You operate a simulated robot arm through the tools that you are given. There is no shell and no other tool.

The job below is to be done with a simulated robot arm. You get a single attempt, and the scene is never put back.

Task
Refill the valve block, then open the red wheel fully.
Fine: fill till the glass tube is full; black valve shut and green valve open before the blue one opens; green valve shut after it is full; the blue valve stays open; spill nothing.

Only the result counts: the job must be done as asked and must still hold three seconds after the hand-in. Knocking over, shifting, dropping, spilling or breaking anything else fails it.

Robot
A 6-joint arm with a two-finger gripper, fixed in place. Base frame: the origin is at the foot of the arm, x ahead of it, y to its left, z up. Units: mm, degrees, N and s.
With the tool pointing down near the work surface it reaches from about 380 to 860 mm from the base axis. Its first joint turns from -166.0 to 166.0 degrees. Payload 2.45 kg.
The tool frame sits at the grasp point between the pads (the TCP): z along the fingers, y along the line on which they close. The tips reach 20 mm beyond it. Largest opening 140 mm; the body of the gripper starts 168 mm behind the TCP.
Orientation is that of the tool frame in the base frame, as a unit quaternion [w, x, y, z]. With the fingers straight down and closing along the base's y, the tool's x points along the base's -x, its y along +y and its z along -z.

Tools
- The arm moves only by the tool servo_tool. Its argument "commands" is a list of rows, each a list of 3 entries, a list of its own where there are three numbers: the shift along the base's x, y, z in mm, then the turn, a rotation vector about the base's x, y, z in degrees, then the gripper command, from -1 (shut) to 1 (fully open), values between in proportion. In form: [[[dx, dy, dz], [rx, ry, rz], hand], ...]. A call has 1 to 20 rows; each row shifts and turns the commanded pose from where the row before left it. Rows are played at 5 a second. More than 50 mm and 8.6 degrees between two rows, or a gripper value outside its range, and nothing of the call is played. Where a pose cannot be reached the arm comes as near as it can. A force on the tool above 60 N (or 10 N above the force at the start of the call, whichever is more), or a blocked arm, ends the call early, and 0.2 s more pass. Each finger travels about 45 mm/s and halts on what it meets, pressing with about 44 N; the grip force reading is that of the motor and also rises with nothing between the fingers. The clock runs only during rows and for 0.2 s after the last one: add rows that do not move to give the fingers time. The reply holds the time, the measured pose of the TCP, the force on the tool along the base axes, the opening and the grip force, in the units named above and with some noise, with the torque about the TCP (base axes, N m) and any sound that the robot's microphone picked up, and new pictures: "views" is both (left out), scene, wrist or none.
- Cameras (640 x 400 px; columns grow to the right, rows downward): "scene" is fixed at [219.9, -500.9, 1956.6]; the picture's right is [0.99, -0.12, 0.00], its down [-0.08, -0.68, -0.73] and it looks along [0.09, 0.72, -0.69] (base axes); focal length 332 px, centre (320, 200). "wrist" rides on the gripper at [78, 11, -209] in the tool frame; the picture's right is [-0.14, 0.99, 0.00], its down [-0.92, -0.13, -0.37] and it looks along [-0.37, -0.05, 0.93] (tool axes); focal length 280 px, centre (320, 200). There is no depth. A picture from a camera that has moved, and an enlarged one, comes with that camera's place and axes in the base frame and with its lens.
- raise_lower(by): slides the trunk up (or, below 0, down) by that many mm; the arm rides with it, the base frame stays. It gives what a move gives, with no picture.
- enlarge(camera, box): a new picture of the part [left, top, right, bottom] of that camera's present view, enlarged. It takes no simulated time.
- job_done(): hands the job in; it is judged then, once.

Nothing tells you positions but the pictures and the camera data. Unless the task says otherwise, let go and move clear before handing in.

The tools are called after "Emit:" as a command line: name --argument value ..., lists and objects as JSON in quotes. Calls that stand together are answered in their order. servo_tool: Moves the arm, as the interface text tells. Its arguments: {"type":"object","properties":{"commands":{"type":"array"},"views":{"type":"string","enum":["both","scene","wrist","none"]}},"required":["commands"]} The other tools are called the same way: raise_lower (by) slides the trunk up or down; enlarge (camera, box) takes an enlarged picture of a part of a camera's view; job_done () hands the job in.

◆ GIVEN EXERCISE
Print the whole listing again, exactly.

◆ ANSWER TO THIS EXERCISE
You operate a simulated robot arm through the tools that you are given. There is no shell and no other tool.

The job below is to be done with a simulated robot arm. You get a single attempt, and the scene is never put back.

Task
Refill the valve block, then open the red wheel fully.
Fine: fill till the glass tube is full; black valve shut and green valve open before the blue one opens; green valve shut after it is full; the blue valve stays open; spill nothing.

Only the result counts: the job must be done as asked and must still hold three seconds after the hand-in. Knocking over, shifting, dropping, spilling or breaking anything else fails it.

Robot
A 6-joint arm with a two-finger gripper, fixed in place. Base frame: the origin is at the foot of the arm, x ahead of it, y to its left, z up. Units: mm, degrees, N and s.
With the tool pointing down near the work surface it reaches from about 380 to 860 mm from the base axis. Its first joint turns from -166.0 to 166.0 degrees. Payload 2.45 kg.
The tool frame sits at the grasp point between the pads (the TCP): z along the fingers, y along the line on which they close. The tips reach 20 mm beyond it. Largest opening 140 mm; the body of the gripper starts 168 mm behind the TCP.
Orientation is that of the tool frame in the base frame, as a unit quaternion [w, x, y, z]. With the fingers straight down and closing along the base's y, the tool's x points along the base's -x, its y along +y and its z along -z.

Tools
- The arm moves only by the tool servo_tool. Its argument "commands" is a list of rows, each a list of 3 entries, a list of its own where there are three numbers: the shift along the base's x, y, z in mm, then the turn, a rotation vector about the base's x, y, z in degrees, then the gripper command, from -1 (shut) to 1 (fully open), values between in proportion. In form: [[[dx, dy, dz], [rx, ry, rz], hand], ...]. A call has 1 to 20 rows; each row shifts and turns the commanded pose from where the row before left it. Rows are played at 5 a second. More than 50 mm and 8.6 degrees between two rows, or a gripper value outside its range, and nothing of the call is played. Where a pose cannot be reached the arm comes as near as it can. A force on the tool above 60 N (or 10 N above the force at the start of the call, whichever is more), or a blocked arm, ends the call early, and 0.2 s more pass. Each finger travels about 45 mm/s and halts on what it meets, pressing with about 44 N; the grip force reading is that of the motor and also rises with nothing between the fingers. The clock runs only during rows and for 0.2 s after the last one: add rows that do not move to give the fingers time. The reply holds the time, the measured pose of the TCP, the force on the tool along the base axes, the opening and the grip force, in the units named above and with some noise, with the torque about the TCP (base axes, N m) and any sound that the robot's microphone picked up, and new pictures: "views" is both (left out), scene, wrist or none.
- Cameras (640 x 400 px; columns grow to the right, rows downward): "scene" is fixed at [219.9, -500.9, 1956.6]; the picture's right is [0.99, -0.12, 0.00], its down [-0.08, -0.68, -0.73] and it looks along [0.09, 0.72, -0.69] (base axes); focal length 332 px, centre (320, 200). "wrist" rides on the gripper at [78, 11, -209] in the tool frame; the picture's right is [-0.14, 0.99, 0.00], its down [-0.92, -0.13, -0.37] and it looks along [-0.37, -0.05, 0.93] (tool axes); focal length 280 px, centre (320, 200). There is no depth. A picture from a camera that has moved, and an enlarged one, comes with that camera's place and axes in the base frame and with its lens.
- raise_lower(by): slides the trunk up (or, below 0, down) by that many mm; the arm rides with it, the base frame stays. It gives what a move gives, with no picture.
- enlarge(camera, box): a new picture of the part [left, top, right, bottom] of that camera's present view, enlarged. It takes no simulated time.
- job_done(): hands the job in; it is judged then, once.

Nothing tells you positions but the pictures and the camera data. Unless the task says otherwise, let go and move clear before handing in.

The tools are called after "Emit:" as a command line: name --argument value ..., lists and objects as JSON in quotes. Calls that stand together are answered in their order. servo_tool: Moves the arm, as the interface text tells. Its arguments: {"type":"object","properties":{"commands":{"type":"array"},"views":{"type":"string","enum":["both","scene","wrist","none"]}},"required":["commands"]} The other tools are called the same way: raise_lower (by) slides the trunk up or down; enlarge (camera, box) takes an enlarged picture of a part of a camera's view; job_done () hands the job in.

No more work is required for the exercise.